Fueron días de mucha agitación para aquel a quien llamaban Mesías, el Profeta y para quienes solían acompañarle. Al fin, había decidido dar por terminada la etapa de casi clandestinidad. Los talibanes de la religión, los tildaban a todos ellos de nacionalistas exaltados, adictos a las ideas de un tal Saduco Judas, notable fariseo que incitaba al pueblo a que se opusieran a Roma, la potencia extranjera; incluso, si fuera menester, haciendo uso de la fuerza. Israel, decían, era, únicamente, propiedad de su Dios, de ahí que los seguidores de Judas no retrocedían ante nada e incitaba a que lo que se emprendiera contra el invasor, aunque fuese con violencia, era para mayor gloria de la divinidad.
En Roma, la inquietud crecía, pues se pensaba que los inmediatos días a la Pascua del Pesaj (la que rememora la huida de los judíos desde Egipto), dadas las circunstancias algo tensas, podrían transformarse en jornadas de revueltas, de peligrosas rebeliones contra los extranjeros por parte de los fanáticos, entre los que se incluían, -lo asegura el historiador Brandon- a Cristo, pues, parece ser, el fue simpatizante de esas consignas y hasta sus predicaciones sobre el reino de Dios, contribuían, de algún modo, a expulsarlos de Palestina para que se instaurase la verdadera autoridad de Jehová sobre el país.
Jesús mandó a dos de los suyos que preparasen la entrada en Jerusalén.
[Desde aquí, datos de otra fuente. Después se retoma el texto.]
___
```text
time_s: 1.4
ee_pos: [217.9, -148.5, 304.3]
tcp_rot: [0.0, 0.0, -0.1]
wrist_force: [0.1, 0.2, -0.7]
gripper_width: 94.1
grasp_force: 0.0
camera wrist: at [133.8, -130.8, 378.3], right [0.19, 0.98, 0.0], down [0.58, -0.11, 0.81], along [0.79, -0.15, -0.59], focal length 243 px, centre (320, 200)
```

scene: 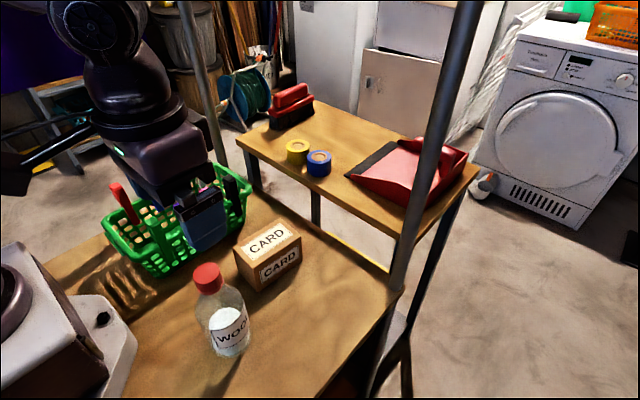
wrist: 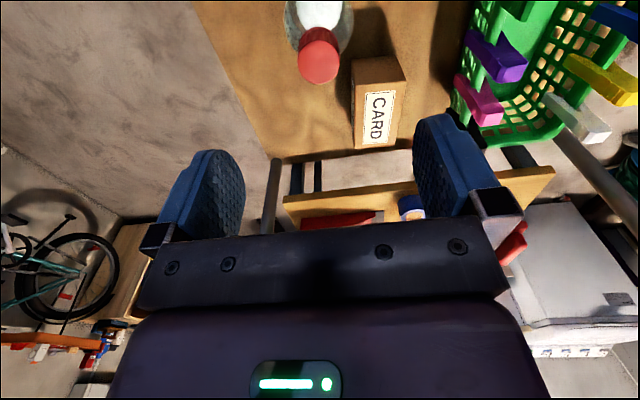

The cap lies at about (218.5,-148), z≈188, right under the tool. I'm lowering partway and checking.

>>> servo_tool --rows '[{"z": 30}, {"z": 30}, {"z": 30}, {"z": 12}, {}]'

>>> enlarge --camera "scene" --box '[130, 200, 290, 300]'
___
Pidió que le trajeran un borriquillo, se subió en él y con aquel animal que apenas podía sostener su cuerpo, hombre de fuertes miembros, pero no muy alto (tendía a bajito), entró en la ciudad, a la manera de cómo hacían los centuriones cuando regresaban victoriosos de haber sofocado alguna revuelta. La cabalgata resultaba paródica. Entre jubilosa y extraña, se abría paso el singular jinete, ante una masa de gente que preguntaba cuál era la razón del espectáculo de un hombre cabalgando sobre un huesudo jumento.
– “¡Es el hijo de David, el divino Profeta!”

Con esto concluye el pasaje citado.